The insurance fund protecting U.S. bank deposits is expected to shrink by $3 billion in 1990, about $1 billion more than expected, the chairman of the Federal Deposit Insurance Corp. said Thursday.

In a separate development, the agency voted to sharply increase the premium it charges banks for protecting deposits.FDIC chief William Seidman said his agency has determined that over the first six months of the year the government's Bank Insurance Fund fell to about $11.4 billion from $13.2 billion - a 14 percent loss.

The FDIC had expected a $2 billion loss for all of 1990, but in an interview Seidman said, "Now we think it'll be $3 billion for the year.

"The losses are larger and there were more failures," Seidman told United Press International.

As for insurance fund losses next year, Seidman said, "It's hard to predict . . . but it appears 1991 will be better than 1990."

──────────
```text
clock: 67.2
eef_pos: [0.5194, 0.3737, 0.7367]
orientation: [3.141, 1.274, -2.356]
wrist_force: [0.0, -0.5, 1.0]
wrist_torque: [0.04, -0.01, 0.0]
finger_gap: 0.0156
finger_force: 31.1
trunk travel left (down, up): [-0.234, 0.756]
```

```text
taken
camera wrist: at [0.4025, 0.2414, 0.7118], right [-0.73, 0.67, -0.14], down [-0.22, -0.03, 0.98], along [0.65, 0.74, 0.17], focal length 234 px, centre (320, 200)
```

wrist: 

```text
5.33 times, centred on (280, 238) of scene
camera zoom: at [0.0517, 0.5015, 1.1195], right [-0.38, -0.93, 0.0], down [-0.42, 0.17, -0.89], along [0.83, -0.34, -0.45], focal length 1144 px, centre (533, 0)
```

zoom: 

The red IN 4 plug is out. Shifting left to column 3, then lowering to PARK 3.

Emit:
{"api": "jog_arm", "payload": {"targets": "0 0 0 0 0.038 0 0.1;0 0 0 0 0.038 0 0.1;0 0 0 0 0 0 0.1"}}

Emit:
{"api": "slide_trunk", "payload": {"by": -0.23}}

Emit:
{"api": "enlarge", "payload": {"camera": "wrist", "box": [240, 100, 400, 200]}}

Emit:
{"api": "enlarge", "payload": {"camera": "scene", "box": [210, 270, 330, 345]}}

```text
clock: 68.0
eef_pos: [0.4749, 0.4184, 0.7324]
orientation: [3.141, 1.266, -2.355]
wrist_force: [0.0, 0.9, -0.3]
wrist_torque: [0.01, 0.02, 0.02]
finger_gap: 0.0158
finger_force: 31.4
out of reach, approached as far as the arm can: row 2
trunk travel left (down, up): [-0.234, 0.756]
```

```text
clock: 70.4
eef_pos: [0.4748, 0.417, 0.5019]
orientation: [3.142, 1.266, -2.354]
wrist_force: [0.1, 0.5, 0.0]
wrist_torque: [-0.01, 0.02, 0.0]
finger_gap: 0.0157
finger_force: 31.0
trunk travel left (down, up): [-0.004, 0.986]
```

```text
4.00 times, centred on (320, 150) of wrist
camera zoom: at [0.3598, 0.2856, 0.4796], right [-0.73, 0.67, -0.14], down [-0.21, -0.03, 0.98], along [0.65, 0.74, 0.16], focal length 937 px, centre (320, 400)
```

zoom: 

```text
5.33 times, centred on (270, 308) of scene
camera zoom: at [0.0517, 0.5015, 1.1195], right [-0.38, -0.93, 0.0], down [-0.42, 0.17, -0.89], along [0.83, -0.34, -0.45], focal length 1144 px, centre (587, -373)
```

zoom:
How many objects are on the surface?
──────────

The surprising data were released at a meeting of the agency, which insures deposits at the nation's banks up to $100,000. Also during the meeting, FDIC officials voted to increase the insurance premium.

Effective Jan. 1, the premium will increase to 19.5 cents per $100 of deposits. The FDIC had been planning to increase the premium to 15 cents per $100 from the current 12 cents per $100.

Seidman said the 19.5 cent premium "will increase our income and reduce our losses."

He also said the FDIC would consider raising the premium further if the Congress passes legislation granting the agency wider latitude on raising insurance rates.

The sweeping plan is supported by the White House, but Seidman said another increase could cause problems for many ailing institutions.